They are the vital link in my performance environment

I have just been away for a few months, Hong Kong, Israel, Paris, Portugal, Belgium, Barcelona, Ibiza, Ireland and I can tell you my in-ears were right here inside my skull for most of that travelling, protecting my hearing in the largest loudest nightclubs on the planet, monitoring my recording of music and sound effects and attenuating the noise and boredom of long haul flights.
I normally won’t sing, record or play music without them so they are the vital link in my performance environment.
They enhance my precious relationship with music in a similar way to that of one of my treasured vintage Steinberger guitars.
Even at times in my somewhat crazy lifestyle where I find myself in a party setting and there in the midst of celebration I have inadvertently inhaled, insufflated or otherwise imbibed some psychoactive consumable material which have left me in a delicate state of mental trauma or other exhaustion, or the symptoms of Jet-Lag leave me wide awake in a city where all sane people are sleeping, I need only to turn to my in-ears and my iPod and I am safely cocooned and transported forwards in time to greener pastures.
Needless to say, my in ears are one of my prized possessions, and there is a lot of love for Thomas and the work that he does in our band family.

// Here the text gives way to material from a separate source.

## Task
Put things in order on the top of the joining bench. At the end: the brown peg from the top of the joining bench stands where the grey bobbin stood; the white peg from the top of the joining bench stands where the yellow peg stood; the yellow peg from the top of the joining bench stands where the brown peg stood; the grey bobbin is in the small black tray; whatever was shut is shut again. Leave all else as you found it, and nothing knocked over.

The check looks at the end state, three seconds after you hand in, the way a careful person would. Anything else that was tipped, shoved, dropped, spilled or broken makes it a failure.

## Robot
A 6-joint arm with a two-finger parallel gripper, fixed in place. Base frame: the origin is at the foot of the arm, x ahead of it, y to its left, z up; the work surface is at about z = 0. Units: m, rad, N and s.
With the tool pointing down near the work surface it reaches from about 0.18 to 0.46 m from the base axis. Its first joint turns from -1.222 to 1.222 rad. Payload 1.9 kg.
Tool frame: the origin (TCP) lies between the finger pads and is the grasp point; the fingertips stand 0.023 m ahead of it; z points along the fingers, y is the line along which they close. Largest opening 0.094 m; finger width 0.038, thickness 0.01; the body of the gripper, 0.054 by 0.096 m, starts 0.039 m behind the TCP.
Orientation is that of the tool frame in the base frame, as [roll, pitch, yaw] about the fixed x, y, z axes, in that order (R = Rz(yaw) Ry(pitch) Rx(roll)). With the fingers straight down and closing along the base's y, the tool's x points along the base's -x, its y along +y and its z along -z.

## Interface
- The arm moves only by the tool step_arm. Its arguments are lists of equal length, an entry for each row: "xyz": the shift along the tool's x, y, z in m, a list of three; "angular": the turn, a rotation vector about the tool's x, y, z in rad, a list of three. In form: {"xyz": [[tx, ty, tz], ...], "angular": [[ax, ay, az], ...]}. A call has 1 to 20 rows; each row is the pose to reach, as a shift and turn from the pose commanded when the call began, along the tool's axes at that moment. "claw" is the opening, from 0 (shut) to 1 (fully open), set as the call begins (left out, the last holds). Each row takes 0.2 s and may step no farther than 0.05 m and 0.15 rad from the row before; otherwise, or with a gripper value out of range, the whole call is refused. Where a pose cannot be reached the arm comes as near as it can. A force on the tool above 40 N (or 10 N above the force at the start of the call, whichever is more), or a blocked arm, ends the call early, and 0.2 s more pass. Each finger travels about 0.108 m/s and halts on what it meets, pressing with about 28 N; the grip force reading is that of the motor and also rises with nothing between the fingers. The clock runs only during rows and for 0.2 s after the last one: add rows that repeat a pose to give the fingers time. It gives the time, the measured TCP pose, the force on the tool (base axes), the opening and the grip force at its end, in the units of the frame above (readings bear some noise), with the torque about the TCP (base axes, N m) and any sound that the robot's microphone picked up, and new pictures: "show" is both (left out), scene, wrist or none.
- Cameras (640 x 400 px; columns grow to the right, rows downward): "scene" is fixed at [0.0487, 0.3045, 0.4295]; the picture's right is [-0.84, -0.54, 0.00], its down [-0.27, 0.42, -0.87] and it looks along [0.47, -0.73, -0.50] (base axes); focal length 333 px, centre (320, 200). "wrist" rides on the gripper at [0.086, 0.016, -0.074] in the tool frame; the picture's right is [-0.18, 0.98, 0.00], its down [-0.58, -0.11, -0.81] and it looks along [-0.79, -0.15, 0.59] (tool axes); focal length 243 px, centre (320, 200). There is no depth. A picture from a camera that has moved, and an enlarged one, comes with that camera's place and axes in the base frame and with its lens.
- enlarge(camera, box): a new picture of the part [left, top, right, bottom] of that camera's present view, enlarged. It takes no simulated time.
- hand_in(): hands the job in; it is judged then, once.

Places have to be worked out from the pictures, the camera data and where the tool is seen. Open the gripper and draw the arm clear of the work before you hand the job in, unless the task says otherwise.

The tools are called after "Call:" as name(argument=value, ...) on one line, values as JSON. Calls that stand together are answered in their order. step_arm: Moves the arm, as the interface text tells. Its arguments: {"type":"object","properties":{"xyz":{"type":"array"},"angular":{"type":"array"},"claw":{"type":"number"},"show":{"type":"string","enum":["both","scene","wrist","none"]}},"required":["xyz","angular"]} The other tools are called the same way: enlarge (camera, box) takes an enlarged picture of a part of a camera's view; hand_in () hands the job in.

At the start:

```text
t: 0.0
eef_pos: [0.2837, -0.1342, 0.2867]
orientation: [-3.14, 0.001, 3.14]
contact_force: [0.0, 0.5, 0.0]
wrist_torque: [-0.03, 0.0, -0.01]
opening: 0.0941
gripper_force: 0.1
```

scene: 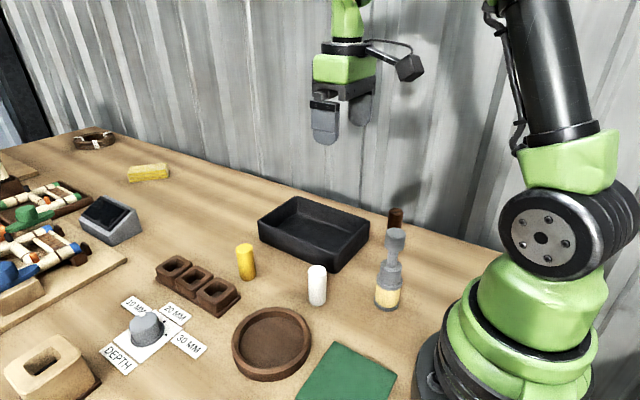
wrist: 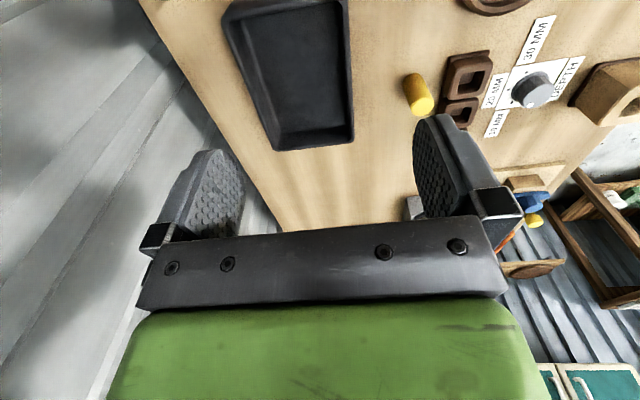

I did examine them carefully this week on the my final flight home with the thought in mind that perhaps some piece may need replacing, so it is funny you should write now, but I came to the conclusion that other than the sliding catch on the outside of the case, which broke off under pressure on the trip, everything else is as new. They’ve been pretty well looked after!
When I was in Ibiza I met musicians cursing the days they played in superclubs with no hearing protection, the movie “It’s all gone Pete Tong” sums this up nicely – if you haven’t seen it you should.